African American singer, composer, and civil rights activist Eunice Kathleen Waymon aka Nina Simone (1933-2003) was born and raised in Tyron, North Carolina, a southern resort town. In 1933 the Federal National Relief Agency (NRA), one of FDR’s New Deal Depression era programs, chose Tyron for one of its surplus food distribution program area depots. In my book Hog and Hominy http://cup.columbia.edu/book/978-0-231-14638-8/hog-and-hominy/webFeatures I talk about how many survived the Depression with the help of NGOs and government relief through the NRA. Nina Simone’s father and other men in Tyron received NRA truck-driving jobs. “Not only did the men at the depot get given a little extra food to take home, but the drivers built up a network of people who would trade food among themselves,” Simone recalls.

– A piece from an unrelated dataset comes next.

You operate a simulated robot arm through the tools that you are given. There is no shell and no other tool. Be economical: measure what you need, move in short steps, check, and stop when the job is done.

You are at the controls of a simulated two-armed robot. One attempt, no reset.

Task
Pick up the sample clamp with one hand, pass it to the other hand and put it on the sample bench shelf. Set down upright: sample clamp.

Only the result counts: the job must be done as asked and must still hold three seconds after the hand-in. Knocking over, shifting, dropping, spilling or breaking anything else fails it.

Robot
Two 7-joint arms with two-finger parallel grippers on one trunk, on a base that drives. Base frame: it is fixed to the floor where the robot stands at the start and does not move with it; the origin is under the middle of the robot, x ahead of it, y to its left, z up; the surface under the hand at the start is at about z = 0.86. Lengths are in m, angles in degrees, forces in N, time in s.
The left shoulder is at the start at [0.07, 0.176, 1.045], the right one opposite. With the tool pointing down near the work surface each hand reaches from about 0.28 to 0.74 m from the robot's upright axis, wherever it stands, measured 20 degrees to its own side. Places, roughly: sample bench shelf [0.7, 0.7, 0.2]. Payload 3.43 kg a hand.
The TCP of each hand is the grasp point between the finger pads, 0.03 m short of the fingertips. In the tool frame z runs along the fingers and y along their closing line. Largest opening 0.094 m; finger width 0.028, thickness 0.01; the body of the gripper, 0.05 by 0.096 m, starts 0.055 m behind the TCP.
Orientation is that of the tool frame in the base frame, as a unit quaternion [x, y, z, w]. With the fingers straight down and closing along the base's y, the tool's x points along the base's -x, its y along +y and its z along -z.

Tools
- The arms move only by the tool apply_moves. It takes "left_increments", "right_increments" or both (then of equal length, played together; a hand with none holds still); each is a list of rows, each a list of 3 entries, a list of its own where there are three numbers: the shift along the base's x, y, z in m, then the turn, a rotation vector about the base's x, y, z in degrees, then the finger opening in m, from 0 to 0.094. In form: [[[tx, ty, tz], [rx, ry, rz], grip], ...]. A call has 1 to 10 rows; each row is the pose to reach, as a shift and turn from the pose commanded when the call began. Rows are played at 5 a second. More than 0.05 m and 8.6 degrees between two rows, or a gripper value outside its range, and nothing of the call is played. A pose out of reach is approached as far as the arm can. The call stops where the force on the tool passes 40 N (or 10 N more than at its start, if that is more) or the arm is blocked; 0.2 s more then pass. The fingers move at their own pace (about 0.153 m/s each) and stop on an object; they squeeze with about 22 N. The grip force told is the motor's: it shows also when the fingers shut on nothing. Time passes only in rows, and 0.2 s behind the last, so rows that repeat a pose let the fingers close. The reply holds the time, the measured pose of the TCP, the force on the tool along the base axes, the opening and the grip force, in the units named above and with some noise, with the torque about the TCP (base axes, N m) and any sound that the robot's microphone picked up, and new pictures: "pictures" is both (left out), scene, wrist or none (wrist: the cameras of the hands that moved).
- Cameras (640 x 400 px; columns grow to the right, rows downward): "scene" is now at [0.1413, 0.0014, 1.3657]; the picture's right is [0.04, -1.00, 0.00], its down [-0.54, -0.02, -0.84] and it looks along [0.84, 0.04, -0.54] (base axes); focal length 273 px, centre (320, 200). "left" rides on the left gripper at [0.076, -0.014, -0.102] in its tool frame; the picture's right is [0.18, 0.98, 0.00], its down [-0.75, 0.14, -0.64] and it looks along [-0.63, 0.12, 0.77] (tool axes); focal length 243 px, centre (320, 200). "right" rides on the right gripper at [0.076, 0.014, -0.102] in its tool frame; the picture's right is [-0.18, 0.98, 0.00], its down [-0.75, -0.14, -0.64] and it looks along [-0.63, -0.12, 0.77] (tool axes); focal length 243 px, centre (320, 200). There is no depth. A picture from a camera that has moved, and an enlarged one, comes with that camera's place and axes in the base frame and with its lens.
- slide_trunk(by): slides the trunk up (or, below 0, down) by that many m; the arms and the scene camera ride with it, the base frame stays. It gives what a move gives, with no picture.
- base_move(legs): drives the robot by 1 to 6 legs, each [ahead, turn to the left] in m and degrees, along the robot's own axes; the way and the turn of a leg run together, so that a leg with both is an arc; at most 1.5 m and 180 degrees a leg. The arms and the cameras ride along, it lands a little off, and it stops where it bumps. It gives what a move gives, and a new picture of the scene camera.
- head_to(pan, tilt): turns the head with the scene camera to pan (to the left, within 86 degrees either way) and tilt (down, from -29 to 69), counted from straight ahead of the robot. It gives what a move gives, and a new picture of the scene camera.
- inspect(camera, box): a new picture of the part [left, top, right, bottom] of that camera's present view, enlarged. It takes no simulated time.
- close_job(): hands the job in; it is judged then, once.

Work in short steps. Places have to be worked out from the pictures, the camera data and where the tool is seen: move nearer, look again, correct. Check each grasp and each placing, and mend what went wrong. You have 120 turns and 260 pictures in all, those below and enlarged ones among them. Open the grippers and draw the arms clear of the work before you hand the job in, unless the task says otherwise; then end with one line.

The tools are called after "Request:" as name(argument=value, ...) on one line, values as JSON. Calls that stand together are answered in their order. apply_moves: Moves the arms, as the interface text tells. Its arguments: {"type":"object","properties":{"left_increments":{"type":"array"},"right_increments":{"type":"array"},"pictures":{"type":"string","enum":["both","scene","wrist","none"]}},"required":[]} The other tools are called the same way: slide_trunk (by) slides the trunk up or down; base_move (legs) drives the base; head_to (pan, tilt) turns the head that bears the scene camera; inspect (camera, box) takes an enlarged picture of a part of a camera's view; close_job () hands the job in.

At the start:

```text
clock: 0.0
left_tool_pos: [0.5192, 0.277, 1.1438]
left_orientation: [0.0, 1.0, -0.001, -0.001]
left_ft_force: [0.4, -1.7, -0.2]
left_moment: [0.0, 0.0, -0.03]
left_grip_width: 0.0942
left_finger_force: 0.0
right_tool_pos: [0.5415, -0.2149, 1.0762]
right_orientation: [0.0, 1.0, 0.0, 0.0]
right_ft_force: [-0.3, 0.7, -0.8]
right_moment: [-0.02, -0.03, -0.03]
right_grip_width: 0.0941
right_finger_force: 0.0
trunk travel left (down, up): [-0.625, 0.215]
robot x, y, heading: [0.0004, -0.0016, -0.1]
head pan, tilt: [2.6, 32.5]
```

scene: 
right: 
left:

Families would trade what they raised in excess from their gardens and the surplus food they received on the job. Drivers traded leftover “collard greens, string beans, tomatoes and sometimes eggs” with drivers who had “more sugar or flour, say, than they needed. Most of what she remembers from the very earliest part of her life “is tied up with food and music.” Her mother would stretch the family budget with “rice pudding, brown betty. And beans. Tons of beans” says Simon. “We were poor for a long time but I can’t remember ever going hungry, not once.” Here are two brown betty recipes. I choose it because it’s a traditional southern recipe but often unknown to the grandchildren of southerners born and raised here in the north like me.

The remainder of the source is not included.